China will stop requiring inbound travellers to go into quarantine, starting from January 8, the National Health Commission said on Monday in a major step towards easing curbs on borders that have been largely shut since 2020.
Brent crude was up 95 cents, or 1.1%, at $84.97 a barrel by 1108 GMT and U.S. West Texas Intermediate crude gained 71 cents, or 0.9%, to $80.27. Both benchmarks hit their highest since December 5 earlier in the session.
“This is certainly something that traders and investors have been hoping for,” Avatrade analyst Naeem Aslam said of China’s plan over the quarantine rule.
U.K. and U.S. markets had been closed on Monday for Christmas holidays.
Equities gained while the U.S. dollar softened on Tuesday in response to the Chinese move.
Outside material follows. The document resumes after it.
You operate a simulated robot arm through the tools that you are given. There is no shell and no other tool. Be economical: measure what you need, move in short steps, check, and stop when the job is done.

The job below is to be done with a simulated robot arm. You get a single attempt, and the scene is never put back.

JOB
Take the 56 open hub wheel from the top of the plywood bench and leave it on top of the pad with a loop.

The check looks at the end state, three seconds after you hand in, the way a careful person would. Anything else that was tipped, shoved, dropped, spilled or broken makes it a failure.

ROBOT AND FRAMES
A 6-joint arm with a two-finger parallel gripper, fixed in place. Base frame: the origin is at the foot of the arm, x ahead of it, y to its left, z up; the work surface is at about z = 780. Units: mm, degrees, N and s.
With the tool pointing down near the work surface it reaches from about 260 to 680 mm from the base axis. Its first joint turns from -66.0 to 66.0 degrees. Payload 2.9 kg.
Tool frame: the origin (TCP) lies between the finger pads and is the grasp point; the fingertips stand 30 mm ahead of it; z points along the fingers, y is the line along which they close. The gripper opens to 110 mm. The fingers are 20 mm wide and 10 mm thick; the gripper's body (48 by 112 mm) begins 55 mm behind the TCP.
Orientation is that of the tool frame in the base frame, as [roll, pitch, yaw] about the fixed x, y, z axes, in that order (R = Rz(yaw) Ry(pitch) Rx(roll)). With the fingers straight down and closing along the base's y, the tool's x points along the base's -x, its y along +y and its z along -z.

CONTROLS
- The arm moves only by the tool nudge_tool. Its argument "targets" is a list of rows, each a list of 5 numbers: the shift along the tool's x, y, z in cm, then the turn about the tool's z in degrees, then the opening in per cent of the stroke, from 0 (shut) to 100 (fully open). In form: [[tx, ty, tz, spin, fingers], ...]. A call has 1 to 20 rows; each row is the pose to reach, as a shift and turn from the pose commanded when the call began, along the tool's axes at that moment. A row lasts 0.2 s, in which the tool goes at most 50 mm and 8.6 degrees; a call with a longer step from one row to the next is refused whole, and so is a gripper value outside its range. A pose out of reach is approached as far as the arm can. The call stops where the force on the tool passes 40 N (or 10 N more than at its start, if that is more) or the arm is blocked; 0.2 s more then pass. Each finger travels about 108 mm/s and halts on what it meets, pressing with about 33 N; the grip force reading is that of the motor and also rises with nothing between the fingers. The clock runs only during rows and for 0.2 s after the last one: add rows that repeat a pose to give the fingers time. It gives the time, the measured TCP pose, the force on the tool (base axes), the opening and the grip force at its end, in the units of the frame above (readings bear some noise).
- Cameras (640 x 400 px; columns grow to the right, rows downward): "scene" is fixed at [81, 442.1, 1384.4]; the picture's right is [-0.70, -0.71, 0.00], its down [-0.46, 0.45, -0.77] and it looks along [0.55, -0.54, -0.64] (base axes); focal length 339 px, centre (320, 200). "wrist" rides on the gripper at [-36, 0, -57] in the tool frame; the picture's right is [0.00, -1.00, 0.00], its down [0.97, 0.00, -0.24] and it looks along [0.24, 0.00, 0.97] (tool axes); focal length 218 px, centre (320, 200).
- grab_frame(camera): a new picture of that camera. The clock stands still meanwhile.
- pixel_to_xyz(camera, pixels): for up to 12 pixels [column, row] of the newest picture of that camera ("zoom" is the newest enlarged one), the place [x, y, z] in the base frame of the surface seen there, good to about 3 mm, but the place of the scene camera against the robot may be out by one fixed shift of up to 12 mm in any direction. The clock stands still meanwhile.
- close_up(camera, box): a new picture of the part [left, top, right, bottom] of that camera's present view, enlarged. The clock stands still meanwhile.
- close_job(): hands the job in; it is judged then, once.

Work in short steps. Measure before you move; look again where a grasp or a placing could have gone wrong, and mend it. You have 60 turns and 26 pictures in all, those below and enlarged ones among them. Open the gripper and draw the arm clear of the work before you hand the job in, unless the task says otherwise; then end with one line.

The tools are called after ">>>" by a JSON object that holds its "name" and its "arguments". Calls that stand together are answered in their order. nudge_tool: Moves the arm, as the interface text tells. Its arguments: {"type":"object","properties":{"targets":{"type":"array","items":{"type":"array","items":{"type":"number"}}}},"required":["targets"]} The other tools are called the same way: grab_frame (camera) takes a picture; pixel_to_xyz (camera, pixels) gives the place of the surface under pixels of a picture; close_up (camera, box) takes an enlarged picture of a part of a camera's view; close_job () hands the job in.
A weaker dollar makes oil cheaper for holders of other currencies and tends to support risk assets.
Oil also drew support from worries over supply disruption because of winter storms in the United States, said Kazuhiko Saito, chief analyst at Fujitomi Securities.
“But the U.S. weather is forecast to improve this week, which means the rally may not last too long,” he said.
As of Friday, some 1.5 million barrels of daily refining capacity along the U.S. Gulf Coast was shut, while oil and gas output from North Dakota to Texas suffered freeze-ins, cutting supply.
Concern over a possible production cut by Russia also provided price support.
Russia might cut oil output by 5% to 7% in early 2023 as it responds to price caps, the RIA news agency cited Deputy Prime Minister Alexander Novak as saying on Friday.